A federal appeals court on Friday erased a lower court ruling that had barred the administration from keeping transgender female prisoners in men’s prisons.
In a complicated ruling, the judges said the prisoners didn’t prove a viable claim under the Eighth Amendment’s ban on cruel punishment.
They said the prisoners can, however, reargue their cases below, citing specific reasons why they, individually, could be at risk of harm if they were required to remain in a men’s facility.
“Because we cannot affirm the district court’s conclusion that plaintiffs have shown a likelihood of success on the merits of their Eighth Amendment claim and irreparable harm, we must vacate the preliminary injunctions and remand for further consideration,” wrote Judge Cornelia Pillard, an Obama appointee.
She was joined by Judge Sri Srinivasan, another Obama appointee.
Judge Raymond Randolph, a George H.W. Bush appointee, agreed that the lower court ruling couldn’t stand. But he said the entire case should have been set aside and the prisoners should have brought their complaints through the administrative process instead of the courts.
President Trump issued an executive order on Inauguration Day directing the Justice Department not to place people who were born male in women’s prisons.
Eighteen transgender women who were about to be shifted back to men’s prisons sued.
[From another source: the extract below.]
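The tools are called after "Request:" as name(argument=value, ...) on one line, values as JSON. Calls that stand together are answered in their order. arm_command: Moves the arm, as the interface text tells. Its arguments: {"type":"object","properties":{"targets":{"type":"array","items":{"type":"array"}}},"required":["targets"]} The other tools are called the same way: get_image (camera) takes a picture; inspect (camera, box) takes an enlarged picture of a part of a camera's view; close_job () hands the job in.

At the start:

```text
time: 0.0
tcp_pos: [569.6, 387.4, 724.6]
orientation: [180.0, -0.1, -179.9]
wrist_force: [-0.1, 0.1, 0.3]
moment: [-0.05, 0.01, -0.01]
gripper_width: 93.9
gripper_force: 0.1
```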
The court on Friday said thousands of transgender women prisoners are in the federal system but only a tiny fraction are in the Bureau of Prisons’ female facilities.
U.S. District Judge Royce Lamberth, a Reagan appointee, had issued an injunction blocking a transfer from female prisons.
He had found the prisoners faced an unconstitutional risk of harm if they were placed in men’s facilities.
But lawyers for the prisoners didn’t defend that finding to the U.S. Circuit Court of Appeals for the District of Columbia, leaving the three-judge panel to reject the categorical injunction.
Instead, the prisoners argued their individual situations were so risky that they deserved protection.
The appeals court said that is a fact-based question that Judge Lamberth didn’t address fully. They remanded the case to him for more argument.